The trial court found the appellant guilty of murder qualified by treachery but without any other modifying circumstance. The crime was compounded, according to the trial court, with assault upon an agent of a person in authority. In this light the appropriate penalty, pursuant to Art. 48 of the Revised Penal Code, is death.

If it be held as We do that the crime committed was robbery with homicide, the result will be the same for the aggravating circumstances of treachery and contempt of public authority will have to be assigned.

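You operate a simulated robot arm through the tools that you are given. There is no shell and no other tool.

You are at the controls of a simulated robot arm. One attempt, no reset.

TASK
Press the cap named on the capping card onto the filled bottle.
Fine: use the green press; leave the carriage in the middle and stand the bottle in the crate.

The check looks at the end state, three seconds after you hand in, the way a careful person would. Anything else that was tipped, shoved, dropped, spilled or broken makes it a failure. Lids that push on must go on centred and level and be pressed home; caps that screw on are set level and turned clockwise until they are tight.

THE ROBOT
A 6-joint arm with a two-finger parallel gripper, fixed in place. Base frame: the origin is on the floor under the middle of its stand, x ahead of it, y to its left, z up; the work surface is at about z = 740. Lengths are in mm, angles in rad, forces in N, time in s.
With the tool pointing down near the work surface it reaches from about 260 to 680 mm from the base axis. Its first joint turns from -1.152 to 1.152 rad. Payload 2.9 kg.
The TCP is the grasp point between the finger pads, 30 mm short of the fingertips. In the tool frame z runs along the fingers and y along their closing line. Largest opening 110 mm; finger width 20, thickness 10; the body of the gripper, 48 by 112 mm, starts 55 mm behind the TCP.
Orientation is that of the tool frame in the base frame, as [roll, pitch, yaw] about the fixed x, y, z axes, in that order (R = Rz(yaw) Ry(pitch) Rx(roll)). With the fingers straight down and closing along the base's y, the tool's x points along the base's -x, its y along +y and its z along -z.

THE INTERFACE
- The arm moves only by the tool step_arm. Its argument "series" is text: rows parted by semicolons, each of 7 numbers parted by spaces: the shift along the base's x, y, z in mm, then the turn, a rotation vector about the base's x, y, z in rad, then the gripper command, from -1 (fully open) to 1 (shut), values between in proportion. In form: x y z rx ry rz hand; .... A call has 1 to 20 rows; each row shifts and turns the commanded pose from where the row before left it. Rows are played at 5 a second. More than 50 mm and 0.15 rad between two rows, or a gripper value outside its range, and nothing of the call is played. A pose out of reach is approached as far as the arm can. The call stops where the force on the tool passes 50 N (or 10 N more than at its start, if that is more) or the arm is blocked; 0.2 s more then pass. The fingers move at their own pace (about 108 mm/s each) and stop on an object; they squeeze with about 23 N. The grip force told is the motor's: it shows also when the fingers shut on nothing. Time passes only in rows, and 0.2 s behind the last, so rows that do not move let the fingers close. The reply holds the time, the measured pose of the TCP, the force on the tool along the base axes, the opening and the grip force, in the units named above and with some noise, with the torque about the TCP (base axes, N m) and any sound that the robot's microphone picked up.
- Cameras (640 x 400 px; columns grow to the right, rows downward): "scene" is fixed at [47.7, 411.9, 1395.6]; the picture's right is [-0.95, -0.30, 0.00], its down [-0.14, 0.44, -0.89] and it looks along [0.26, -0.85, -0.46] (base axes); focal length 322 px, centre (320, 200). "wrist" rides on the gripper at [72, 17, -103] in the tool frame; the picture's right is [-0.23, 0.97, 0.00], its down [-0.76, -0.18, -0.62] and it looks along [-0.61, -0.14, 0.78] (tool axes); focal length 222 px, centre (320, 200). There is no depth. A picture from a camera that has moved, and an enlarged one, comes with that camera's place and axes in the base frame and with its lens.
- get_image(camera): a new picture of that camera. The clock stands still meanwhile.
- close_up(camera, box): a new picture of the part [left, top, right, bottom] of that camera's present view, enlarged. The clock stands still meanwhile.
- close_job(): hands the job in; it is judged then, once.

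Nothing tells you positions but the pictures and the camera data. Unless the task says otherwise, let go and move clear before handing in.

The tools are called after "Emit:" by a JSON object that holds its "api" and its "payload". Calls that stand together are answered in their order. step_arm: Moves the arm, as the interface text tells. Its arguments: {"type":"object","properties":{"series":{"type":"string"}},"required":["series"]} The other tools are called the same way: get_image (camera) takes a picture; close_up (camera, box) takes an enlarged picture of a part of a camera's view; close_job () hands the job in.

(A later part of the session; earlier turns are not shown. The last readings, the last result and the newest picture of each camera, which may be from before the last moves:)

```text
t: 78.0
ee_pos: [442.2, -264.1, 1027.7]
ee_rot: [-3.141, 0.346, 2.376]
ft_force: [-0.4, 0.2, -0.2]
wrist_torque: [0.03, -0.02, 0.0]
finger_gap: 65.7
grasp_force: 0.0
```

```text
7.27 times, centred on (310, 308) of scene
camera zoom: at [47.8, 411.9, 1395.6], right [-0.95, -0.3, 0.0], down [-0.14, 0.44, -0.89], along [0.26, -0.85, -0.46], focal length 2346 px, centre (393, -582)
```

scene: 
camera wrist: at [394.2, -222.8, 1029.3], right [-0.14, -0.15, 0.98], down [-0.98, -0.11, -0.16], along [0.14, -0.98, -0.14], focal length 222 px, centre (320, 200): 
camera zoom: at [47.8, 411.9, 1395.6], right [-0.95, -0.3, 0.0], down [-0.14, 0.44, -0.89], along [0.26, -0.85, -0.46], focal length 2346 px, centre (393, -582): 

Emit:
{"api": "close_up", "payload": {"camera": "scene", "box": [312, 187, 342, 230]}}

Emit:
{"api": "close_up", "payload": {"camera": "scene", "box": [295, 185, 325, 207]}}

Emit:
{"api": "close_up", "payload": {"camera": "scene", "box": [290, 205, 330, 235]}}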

The death penalty, however, cannot be imposed on the appellant who was only 20 years old when he committed the crime for lack of the necessary votes.chanrobles virtualawlibrary chanrobles.com:chanrobles.com.ph

WHEREFORE, the judgment of the court a quo is modified by reducing the sentence on the appellant to reclusion perpetua and consolidating the damages in the amount of P30,000.00. No special pronouncement as to costs.

SO ORDERED.

Teehankee, Concepcion, Jr., Melencio-Herrera, Plana, Escolin, Relova, Gutierrez, Jr., De la Fuente and Cuevas, JJ., concur.

Fernando, C.J., is on official leave.

Makasiar, J., concurs in the result.

Aquino, J., concurs in the result. The crime charged and proven was murder.